Podcast: The New Yorker Radio Hour
Episode: Rebecca Traister Is Happy to Be Mad
Date: October 5, 2018
Host: David Remnick
Guest: Rebecca Traister
This episode examines the central role of anger—particularly women’s anger—in political and social change, through the lens of Rebecca Traister’s book Good and Mad: The Revolutionary Power of Women's Anger. The conversation spans current events such as the Kavanaugh hearings and the #MeToo movement, the history of women’s activism, and the complex intersections of race, gender, and power. Traister and Remnick delve into the personal and collective importance of expressing anger, what it reveals about American society, and how it can be harnessed to push for justice.
On Anger’s Power:
“This book is in large measure about anger, the legitimacy of anger, the deployment of anger historically toward good.”
— David Remnick, 03:51
On the Role of White Women and Race in Feminism:
“I was acutely aware of my identity as a white woman, the degree to which my work has been blinkered by my whiteness, my work on feminism, the degree to which I have been pushed to be better, to think more clearly about race and class. That's been a big part of my evolution as a writer.”
— Rebecca Traister, 04:10
On Difficult Change:
“It asks of us to complicate those incredibly intimate relationships... We are changing rules partway through the game. That's what this process is asking us to do... I do feel for those guys. That doesn't mean that I don't think the process is necessary.”
— Rebecca Traister, 15:00
On the Misinterpretation of Women’s Anger:
“They don't know you're furious. They think you're sad and will be pleased because they got to you.”

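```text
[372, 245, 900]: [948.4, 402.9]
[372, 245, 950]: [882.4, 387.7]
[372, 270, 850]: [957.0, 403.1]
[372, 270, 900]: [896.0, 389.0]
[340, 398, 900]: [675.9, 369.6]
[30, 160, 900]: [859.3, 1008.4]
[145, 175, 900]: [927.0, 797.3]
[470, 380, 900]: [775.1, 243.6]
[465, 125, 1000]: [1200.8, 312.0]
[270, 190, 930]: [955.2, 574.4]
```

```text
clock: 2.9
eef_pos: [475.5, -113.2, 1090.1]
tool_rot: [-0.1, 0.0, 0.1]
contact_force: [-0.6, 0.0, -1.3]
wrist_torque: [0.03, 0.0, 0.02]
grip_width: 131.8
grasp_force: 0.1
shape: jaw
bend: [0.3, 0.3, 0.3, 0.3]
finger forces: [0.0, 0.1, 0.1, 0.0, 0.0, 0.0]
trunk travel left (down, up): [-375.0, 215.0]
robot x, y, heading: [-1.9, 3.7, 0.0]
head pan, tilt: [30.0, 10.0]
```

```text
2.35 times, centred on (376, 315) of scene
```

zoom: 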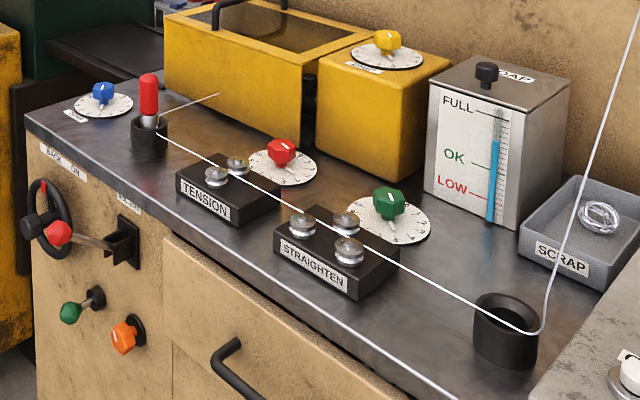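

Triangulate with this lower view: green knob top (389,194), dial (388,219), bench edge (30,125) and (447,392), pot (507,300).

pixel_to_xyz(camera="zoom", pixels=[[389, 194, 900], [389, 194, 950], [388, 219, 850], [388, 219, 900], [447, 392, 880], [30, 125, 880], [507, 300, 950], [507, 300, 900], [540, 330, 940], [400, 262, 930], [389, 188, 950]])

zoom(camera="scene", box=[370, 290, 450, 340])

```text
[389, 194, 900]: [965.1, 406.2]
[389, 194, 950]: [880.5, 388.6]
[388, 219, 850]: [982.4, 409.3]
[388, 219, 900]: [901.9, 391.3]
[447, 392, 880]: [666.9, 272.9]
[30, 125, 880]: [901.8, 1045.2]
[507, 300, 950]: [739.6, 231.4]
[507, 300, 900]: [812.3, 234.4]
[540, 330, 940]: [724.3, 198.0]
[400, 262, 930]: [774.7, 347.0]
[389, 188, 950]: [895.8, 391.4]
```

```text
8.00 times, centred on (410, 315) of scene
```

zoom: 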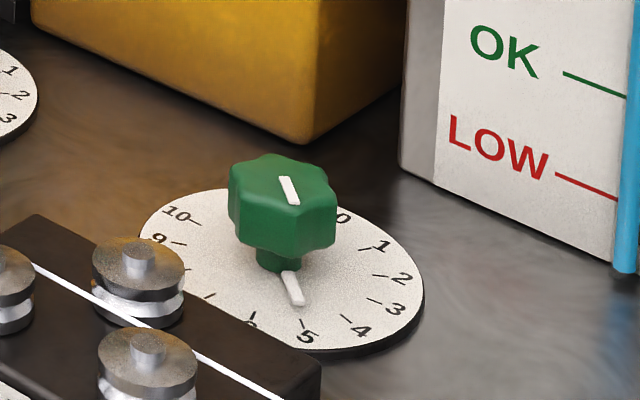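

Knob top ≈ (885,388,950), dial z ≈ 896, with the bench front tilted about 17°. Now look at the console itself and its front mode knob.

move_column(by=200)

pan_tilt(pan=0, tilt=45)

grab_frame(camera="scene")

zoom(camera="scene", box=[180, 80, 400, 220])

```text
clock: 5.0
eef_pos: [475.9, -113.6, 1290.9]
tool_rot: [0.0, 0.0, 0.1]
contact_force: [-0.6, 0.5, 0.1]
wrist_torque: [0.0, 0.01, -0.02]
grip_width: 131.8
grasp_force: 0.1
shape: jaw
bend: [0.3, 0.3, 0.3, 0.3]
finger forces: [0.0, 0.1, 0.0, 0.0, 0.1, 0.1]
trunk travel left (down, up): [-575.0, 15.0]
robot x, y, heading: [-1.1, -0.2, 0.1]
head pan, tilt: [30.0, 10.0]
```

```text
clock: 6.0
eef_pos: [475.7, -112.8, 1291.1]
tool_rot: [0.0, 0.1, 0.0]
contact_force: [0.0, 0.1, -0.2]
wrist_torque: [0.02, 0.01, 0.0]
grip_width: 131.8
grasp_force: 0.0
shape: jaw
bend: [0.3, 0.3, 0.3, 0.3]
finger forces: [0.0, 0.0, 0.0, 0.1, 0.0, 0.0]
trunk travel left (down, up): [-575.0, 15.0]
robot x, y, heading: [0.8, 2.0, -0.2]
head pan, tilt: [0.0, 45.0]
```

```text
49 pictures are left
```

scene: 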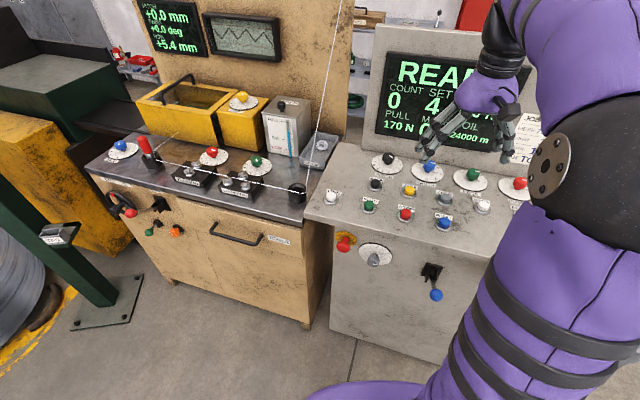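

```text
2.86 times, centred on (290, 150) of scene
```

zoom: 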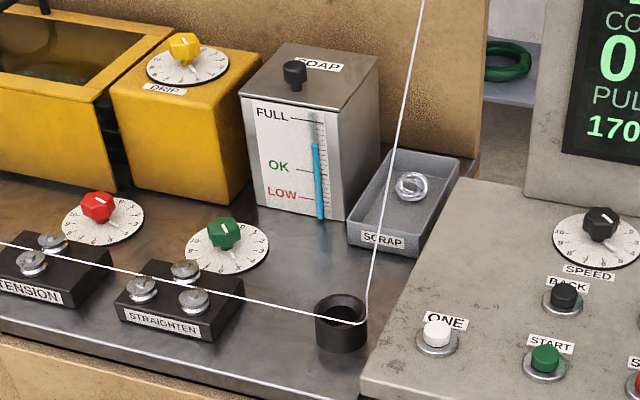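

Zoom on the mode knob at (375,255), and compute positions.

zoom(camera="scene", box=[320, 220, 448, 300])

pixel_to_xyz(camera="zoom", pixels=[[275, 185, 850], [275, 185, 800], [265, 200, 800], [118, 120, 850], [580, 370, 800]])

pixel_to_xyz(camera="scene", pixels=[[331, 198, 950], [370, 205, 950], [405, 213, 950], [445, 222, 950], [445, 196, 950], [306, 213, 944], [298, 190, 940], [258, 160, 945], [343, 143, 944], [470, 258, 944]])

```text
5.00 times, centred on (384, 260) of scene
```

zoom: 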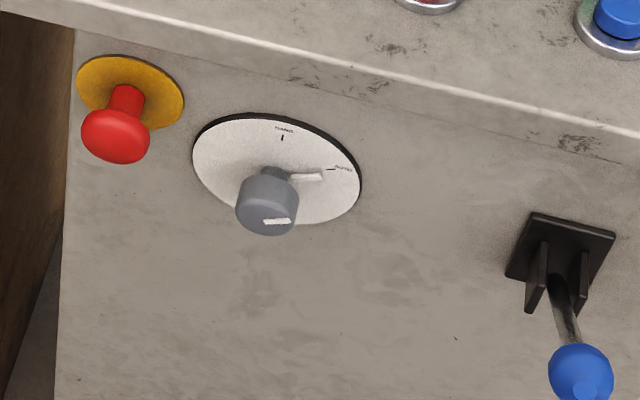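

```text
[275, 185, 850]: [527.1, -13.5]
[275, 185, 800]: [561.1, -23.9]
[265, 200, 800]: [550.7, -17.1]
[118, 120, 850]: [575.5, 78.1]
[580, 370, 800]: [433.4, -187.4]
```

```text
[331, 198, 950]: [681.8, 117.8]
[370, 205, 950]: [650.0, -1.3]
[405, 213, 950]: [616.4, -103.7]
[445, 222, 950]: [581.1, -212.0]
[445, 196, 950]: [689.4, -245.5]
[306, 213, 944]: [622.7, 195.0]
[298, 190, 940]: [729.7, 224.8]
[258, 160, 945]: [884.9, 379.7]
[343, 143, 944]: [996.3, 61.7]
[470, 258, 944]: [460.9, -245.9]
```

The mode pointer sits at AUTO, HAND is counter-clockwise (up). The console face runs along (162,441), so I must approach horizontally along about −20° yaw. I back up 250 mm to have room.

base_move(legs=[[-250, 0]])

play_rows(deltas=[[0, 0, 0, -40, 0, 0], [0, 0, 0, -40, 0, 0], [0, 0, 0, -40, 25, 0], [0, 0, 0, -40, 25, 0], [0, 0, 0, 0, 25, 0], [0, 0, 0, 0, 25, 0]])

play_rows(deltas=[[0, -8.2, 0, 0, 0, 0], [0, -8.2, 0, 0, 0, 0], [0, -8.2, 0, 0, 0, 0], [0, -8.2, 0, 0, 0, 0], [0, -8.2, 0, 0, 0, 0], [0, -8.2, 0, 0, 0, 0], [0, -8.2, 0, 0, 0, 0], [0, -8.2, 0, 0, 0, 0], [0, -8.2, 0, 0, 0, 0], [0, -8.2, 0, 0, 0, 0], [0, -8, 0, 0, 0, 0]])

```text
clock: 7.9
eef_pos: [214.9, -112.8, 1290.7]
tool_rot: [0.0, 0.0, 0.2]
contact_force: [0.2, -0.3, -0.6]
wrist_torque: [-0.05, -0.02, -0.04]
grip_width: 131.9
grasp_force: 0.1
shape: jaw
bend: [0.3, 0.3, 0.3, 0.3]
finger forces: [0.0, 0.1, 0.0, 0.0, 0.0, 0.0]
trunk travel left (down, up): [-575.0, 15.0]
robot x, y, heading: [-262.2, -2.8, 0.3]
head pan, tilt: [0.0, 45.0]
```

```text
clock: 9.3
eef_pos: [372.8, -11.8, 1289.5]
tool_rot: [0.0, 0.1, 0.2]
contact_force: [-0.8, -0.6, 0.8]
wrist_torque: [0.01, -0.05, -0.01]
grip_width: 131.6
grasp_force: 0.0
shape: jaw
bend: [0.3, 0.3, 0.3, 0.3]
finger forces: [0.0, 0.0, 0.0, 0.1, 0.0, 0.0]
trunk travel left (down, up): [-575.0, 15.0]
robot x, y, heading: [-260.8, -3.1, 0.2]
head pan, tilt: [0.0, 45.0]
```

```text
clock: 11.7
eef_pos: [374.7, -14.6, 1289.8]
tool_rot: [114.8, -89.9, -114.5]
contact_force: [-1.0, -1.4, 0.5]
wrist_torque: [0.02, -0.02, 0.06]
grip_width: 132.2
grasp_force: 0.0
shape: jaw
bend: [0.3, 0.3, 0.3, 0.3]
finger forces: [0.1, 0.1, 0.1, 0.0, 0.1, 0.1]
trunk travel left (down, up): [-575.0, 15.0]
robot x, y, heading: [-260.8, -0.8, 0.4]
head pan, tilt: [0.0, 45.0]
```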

— Anonymous manager to Rebecca Traister, 09:39
David Remnick’s calm, probing style draws out Rebecca Traister’s passionate yet reflective voice. The conversation is earnest, direct, and at times confessional—Traister speaks openly about her own evolution, discomfort, and the messy realities underlying social change. The episode is candid about intersections of gender and race and doesn’t sermonize or offer easy solutions, instead emphasizing the legitimacy of anger as a transformative social force.
The episode closes with mutual appreciation and a restatement of the importance of Traister’s book in helping men and women alike better understand this charged moment in American life.